Rather than getting caught up in all the hype (on either side of the question), I prefer to think in practical terms. Do I have a reasonable use case for using AI?
In terms of telling my stories, no. AI cannot tell my stories the way I would and I'm pretty sure never will. And even if it could, where would be the fun in that? I like writing. Yes, it's work and takes time, but I'm not a "content" machine. When I write something, it comes from my own well of experience, knowledge, and belief. No LLM will ever encapsulate that unless it actually lives my life for me. Which it never will, no matter how closely it simulates the human brain. After all, there are already over 8 billion people in the world, all of whom have brains with the same general capacity as mine, and aside from myself, not a single one of them is me.
As for editing, no need. I'm not turning my creation over to a system that can't understand what I'm trying to do so it can edit my voice out of my stories. But moreover, I don't need to. I've become a fairly good self-editor, and the human editors I work with understand what I'm trying to do. (If they don't, I won't be working with them for long.)
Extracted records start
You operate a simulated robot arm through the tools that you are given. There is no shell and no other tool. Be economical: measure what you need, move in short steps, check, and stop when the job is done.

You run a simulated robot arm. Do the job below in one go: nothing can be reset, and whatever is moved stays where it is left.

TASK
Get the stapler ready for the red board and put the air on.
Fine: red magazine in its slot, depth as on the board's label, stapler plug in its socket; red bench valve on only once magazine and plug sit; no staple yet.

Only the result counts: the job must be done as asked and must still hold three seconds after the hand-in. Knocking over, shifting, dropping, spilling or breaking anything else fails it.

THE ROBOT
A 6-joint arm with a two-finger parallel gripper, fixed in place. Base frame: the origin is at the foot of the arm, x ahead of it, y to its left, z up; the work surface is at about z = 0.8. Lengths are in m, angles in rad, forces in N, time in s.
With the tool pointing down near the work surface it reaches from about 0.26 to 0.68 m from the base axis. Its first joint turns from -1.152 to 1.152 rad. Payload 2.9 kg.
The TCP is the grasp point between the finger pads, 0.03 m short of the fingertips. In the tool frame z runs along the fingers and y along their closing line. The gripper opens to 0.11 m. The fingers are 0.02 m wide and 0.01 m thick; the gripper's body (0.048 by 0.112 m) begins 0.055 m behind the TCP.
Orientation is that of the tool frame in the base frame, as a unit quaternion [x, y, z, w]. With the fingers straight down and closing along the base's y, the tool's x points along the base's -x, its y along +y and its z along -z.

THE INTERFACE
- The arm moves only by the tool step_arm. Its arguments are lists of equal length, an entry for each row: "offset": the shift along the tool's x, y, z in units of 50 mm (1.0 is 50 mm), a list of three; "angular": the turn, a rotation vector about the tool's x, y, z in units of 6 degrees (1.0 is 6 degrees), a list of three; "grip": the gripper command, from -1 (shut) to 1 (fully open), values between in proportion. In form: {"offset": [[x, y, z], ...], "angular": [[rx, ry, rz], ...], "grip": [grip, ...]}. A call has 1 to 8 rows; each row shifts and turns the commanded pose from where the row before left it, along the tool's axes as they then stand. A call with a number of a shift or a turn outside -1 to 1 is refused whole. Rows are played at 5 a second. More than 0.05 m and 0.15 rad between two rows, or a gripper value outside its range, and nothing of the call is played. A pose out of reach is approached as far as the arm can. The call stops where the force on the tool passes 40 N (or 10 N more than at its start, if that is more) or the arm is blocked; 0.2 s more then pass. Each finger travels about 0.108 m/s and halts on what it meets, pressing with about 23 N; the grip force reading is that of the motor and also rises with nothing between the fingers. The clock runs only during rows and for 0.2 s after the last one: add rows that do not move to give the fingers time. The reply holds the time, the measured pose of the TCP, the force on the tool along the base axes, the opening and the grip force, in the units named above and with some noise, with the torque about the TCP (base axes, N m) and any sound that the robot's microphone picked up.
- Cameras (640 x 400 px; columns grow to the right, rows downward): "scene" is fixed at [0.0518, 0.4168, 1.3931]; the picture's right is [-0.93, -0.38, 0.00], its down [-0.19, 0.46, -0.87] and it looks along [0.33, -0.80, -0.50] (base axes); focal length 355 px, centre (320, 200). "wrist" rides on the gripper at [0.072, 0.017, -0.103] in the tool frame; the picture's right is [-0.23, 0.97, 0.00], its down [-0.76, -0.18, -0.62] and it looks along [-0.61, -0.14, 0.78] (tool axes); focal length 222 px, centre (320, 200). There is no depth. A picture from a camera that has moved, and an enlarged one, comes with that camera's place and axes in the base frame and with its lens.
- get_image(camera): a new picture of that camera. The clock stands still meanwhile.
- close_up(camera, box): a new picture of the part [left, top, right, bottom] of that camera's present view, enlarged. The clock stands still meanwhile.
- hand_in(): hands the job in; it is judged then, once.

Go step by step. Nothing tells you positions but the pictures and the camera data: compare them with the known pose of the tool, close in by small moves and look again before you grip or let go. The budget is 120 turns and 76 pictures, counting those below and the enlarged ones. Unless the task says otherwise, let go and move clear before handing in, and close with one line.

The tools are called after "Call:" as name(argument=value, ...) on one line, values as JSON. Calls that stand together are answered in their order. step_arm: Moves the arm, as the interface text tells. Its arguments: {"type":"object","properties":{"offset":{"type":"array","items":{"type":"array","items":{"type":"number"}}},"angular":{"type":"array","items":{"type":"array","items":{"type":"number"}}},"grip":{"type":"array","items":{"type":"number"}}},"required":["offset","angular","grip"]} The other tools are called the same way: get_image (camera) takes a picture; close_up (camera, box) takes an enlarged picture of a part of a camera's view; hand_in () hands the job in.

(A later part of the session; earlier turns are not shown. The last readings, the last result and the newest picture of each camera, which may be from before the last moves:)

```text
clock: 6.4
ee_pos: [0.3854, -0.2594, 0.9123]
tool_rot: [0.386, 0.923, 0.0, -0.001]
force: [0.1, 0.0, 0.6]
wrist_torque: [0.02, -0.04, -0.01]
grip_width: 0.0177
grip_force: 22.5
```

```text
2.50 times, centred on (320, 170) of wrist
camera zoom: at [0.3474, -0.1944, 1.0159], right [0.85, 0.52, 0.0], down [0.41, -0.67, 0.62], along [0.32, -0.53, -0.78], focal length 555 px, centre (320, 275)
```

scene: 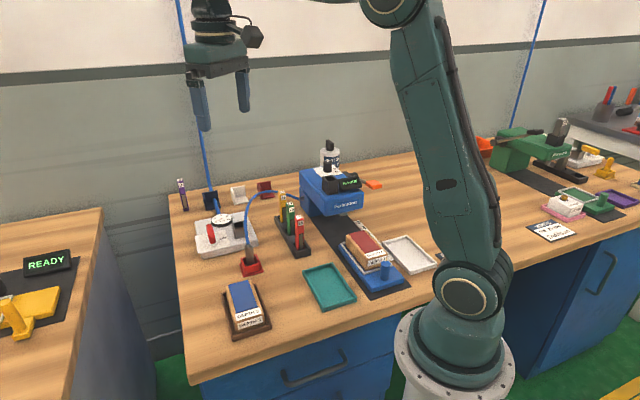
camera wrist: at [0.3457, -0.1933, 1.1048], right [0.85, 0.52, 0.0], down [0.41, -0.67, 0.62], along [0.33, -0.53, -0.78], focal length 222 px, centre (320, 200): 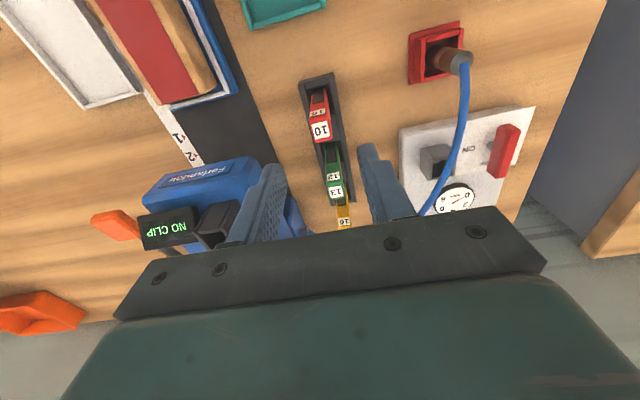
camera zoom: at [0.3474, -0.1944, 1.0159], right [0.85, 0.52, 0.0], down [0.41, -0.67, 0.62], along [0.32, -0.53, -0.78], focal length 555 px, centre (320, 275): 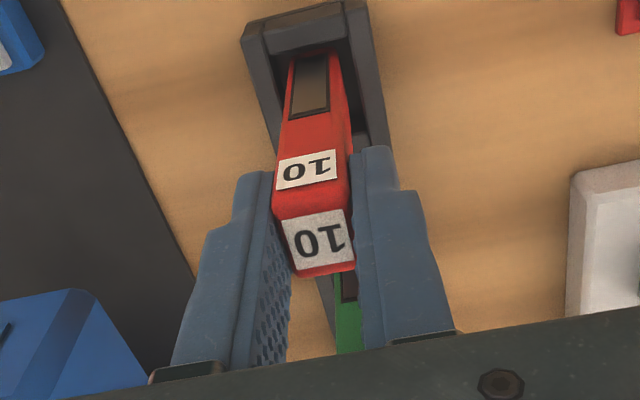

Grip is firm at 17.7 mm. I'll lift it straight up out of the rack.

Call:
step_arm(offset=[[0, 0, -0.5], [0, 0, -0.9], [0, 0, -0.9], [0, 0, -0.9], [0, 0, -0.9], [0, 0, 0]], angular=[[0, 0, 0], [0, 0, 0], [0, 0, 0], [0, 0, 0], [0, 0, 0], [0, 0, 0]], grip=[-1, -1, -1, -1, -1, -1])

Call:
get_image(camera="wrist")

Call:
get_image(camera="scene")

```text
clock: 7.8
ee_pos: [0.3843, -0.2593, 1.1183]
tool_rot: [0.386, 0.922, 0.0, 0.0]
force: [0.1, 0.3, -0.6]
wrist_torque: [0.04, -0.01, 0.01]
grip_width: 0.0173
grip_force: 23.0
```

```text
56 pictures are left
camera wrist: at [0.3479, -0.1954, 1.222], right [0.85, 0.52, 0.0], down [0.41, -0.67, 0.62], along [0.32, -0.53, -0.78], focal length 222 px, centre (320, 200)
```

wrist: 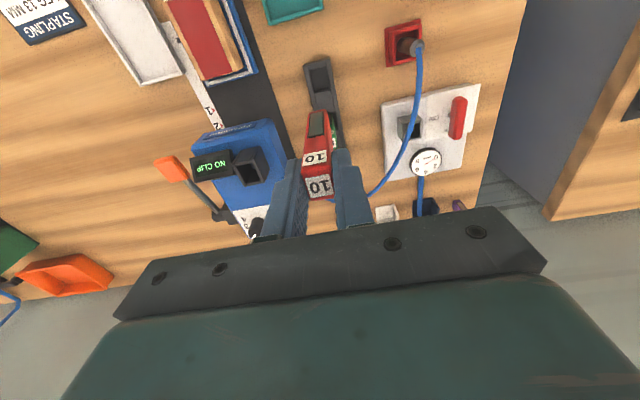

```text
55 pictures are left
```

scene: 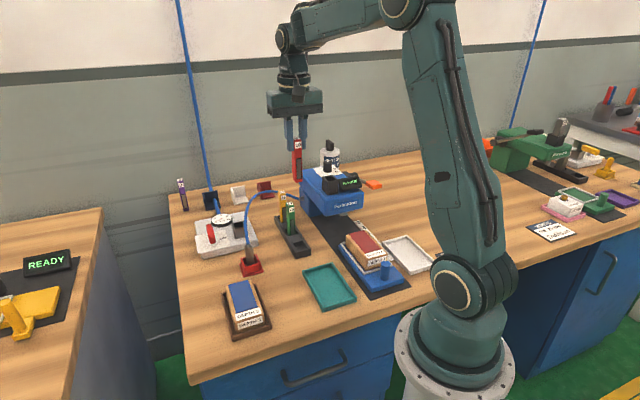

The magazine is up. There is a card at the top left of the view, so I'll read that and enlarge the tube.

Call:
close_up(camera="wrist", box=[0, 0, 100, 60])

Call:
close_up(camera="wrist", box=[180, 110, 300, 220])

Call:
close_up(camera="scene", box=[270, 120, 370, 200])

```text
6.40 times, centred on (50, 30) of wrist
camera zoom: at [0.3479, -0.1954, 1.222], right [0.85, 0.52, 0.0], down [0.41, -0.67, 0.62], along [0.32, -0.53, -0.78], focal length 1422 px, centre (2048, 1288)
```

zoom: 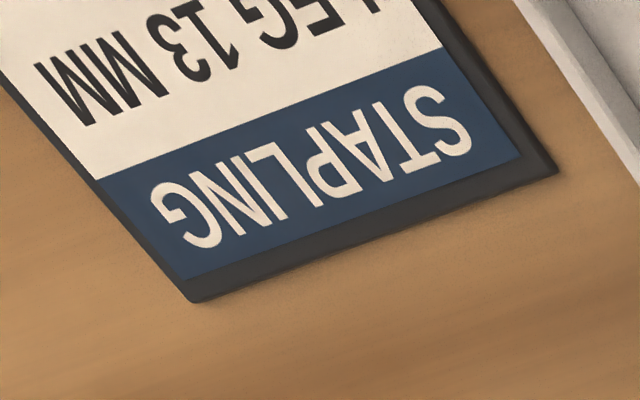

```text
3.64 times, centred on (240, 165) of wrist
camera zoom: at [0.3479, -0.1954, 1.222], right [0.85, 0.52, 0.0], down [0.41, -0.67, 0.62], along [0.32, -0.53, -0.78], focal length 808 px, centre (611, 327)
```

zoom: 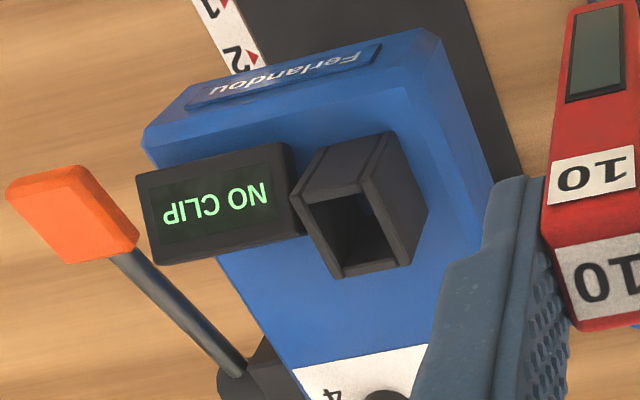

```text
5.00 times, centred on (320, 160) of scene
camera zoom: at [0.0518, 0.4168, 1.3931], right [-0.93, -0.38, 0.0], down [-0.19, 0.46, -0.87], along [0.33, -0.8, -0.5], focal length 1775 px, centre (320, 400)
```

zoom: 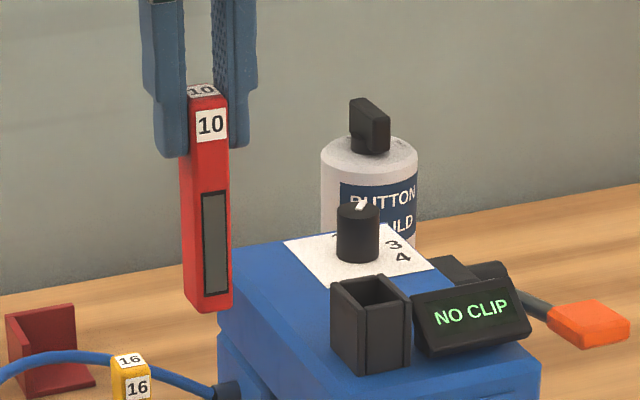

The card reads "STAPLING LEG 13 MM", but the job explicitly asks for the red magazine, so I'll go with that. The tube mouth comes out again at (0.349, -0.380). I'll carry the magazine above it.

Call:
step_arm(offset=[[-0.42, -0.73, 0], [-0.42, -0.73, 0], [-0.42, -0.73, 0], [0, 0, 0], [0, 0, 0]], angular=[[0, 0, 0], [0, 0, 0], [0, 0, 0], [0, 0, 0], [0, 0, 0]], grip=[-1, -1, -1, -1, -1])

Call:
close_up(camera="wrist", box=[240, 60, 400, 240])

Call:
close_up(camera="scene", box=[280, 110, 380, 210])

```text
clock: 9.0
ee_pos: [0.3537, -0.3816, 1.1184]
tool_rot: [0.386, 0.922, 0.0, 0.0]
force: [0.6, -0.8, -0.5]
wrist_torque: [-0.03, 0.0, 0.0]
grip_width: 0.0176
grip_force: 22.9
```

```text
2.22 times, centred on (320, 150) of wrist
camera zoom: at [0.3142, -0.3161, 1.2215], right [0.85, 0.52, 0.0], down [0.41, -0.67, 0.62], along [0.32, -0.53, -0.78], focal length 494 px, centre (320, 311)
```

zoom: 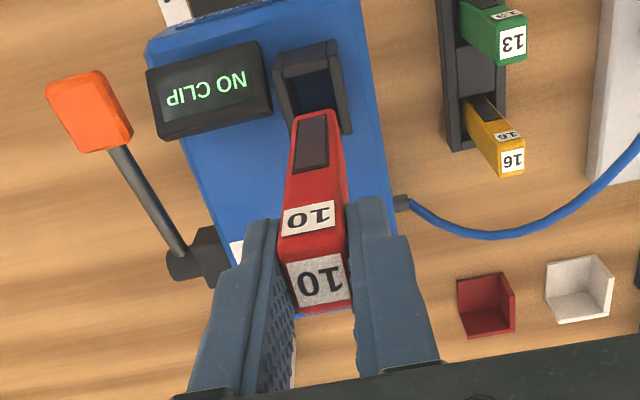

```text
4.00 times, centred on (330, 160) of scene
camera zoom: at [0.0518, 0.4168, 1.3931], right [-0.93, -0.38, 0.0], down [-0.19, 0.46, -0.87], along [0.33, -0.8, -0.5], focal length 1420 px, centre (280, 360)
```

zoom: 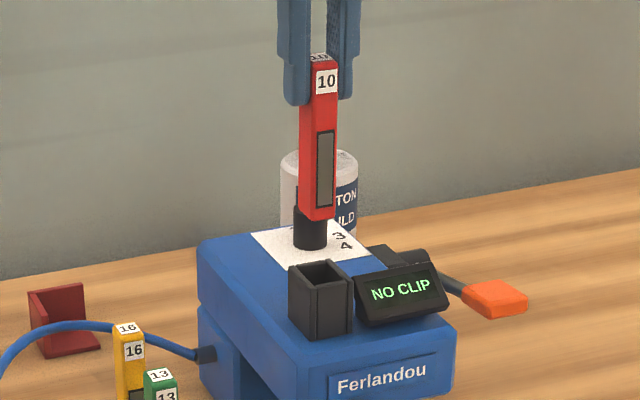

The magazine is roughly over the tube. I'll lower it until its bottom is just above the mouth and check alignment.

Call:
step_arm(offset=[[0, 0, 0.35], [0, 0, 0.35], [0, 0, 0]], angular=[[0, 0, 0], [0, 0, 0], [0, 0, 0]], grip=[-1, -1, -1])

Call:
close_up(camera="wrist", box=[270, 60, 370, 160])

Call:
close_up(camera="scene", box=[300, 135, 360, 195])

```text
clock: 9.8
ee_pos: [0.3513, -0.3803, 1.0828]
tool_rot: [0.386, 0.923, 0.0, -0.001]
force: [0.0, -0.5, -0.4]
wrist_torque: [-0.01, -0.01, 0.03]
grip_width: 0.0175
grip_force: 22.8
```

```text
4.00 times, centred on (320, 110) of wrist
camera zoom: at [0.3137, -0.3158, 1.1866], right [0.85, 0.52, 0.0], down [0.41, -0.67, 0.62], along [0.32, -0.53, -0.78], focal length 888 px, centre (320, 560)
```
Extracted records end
In terms of writing emails, I seldom write an email that is okay with boilerplate. And when I do, I just create some boilerplate text myself. I would never insult my readers by sending a newsletter or responding to their emails with LLM-generated text. They want to interact with me, an author whose work they like and follow, not a piece of software that does not and cannot know a thing about them.
There is one small area in which I've discovered some utility for an AI assistant. The one now available through Adobe Acrobat does a good job of summarizing a document and answering questions about it. When writing a series, I've found it can be helpful (although a bit slow) to ask it questions about books I've previously published. For example, in my current work, I needed to know how old a character was when a certain event took place in their lives. The AI assistant came up with the correct answer and cited the passages used in determining it. It would have taken me a fair bit of effort to dig that out of the book myself.
Unfortunately, you don't get the Adobe AI assistant for free in the (otherwise free) Acrobat Reader. You only get a few free queries so you can try it, then it's locked down until you pay. At this time, I don't feel the benefit justifies the cost, and anyway, I can see where the dang thing might become a bit addictive, leading to me asking a lot of questions I don't really need answered, just to see how it responds. That's time I could better spend writing. So for now, I don't use it.